---------- ARTICLE ----------
However, you may change the default port for an application to something different. For example if you want to change the Telnet port from 23 to 1025, you need to use the following command:
ip port-map telnet port 1025

Without PAM, the firewall is limited to inspecting traffic using only the well-known or registered ports associated with an application. PAM enables you to customize network access control for specific applications and services.
PAM supports host- or subnet-specific port mapping, which allows PAM to be applied to a single host or subnet using ACL. Host- or subnet-specific port mapping is done using standard ACLs. Example 5-4 shows how to change the default port for FTP.
Example 5-4. Sample Configuration Required to Change the Port

! Following command shows the default port used for telnet
Router#show ip port-map ftp
Default mapping: ftp           port 21                  system defined

Router#configure terminal
Enter configuration commands, one per line. End with CNTL/Z.
! Following access-list will be used to use a different FTP port for host IP address
  20.1.1.1
Router(config)#access-list 10 permit host 20.1.1.1
! Following command configure port 1022 for FTP connection based on ACL just created.
Router(config)#ip port-map ftp port 1022 list 10
Router(config)#end
! Following command verifies the FTP port just defined for the access-list 10
Router#show ip port-map ftp
Host specific:   ftp              port 1022   in list 10   user defined
Default mapping: ftp              port 21                  system defined

Router#

Note that with PAM, if you need to define multiple ports for an application, you need to define them with multiple commands.
---------- DATA SECTION ----------
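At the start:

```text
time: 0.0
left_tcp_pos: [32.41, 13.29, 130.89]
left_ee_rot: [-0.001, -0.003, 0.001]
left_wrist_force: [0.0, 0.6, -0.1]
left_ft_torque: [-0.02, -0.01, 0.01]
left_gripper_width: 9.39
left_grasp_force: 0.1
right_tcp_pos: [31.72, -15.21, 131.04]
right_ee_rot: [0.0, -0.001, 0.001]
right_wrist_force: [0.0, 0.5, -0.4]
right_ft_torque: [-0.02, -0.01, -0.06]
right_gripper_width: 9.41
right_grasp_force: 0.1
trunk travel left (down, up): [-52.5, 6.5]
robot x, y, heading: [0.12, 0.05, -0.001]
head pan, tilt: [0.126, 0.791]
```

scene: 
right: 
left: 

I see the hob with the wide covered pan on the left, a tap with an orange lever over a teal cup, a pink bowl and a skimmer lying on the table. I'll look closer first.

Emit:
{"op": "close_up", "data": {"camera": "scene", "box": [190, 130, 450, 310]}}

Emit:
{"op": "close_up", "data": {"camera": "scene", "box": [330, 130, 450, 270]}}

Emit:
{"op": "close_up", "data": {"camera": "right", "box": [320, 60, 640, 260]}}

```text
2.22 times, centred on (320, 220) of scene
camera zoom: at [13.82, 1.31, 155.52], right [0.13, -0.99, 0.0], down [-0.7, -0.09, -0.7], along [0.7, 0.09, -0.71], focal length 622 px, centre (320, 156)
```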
----------
WHAT YOU WILL DO – I need the article continued from the place where it stops.

FINAL ANSWER –
Denial of Service (DoS) Detection And Prevention

DoS attack may be launched against a network in many different ways. Some of the most common DoS attacks that can be mitigated by CBAC are discussed in the sections that follow.
TCP Syn Flood and DoS Attack Launched by UDP
For a normal TCP connection to be considered established, TCP three-way handshakes must be completed (SYN, SYN-ACK, and ACK). For UDP, you need both REQUEST and REPLY packets to establish the connection. While waiting for the ACK to the SYN ACK, a connection queue of finite size on the destination host keeps track of connections waiting to be completed. The TCP SYN attack exploits this design by having an attacking source host generate TCP SYN packets with random source addresses toward a victim host. The victim destination host sends a SYN ACK back to the random source address and adds an entry to the connection queue. Because the SYN ACK is destined for an incorrect or non-existent host, the last part of the "three-way handshake" is never completed, and the entry remains in the connection queue until a timer expires. By generating invalid TCP SYN packets from random IP addresses at a rapid rate, it is possible to fill up the connection queue and deny TCP services (such as e-mail, file transfer, or WWW) to legitimate users. This affects the router's performance, which can result in the slowness of legitimate traffic and sometimes packet drops due to shortage of memory and high CPU utilization. It is not very easy to mitigate these types of attack. However, CBAC has a couple mechanisms to deal with these types of attacks:
  • Timeout values CBAC has different timeout values to clear up the unnecessary sessions that use up a lot of memory and buffer. To choose timeout values carefully, you must baseline your network under normal conditions. Selecting appropriate timeouts can help to mitigate the stress on the router and on the victim hosts from DoS attacks. Here are the timeout values available on the CBAC router:
    ip inspect tcp idle-time seconds
    ip inspect udp idle-time seconds
    ip inspect dns-timeout seconds
    ip inspect tcp synwait-time seconds
    ip inspect tcp finwait-time seconds
    
  • Threshold Values Along with selecting appropriate timeouts, CBAC has the following options to define threshold values to mitigate the DOS attack.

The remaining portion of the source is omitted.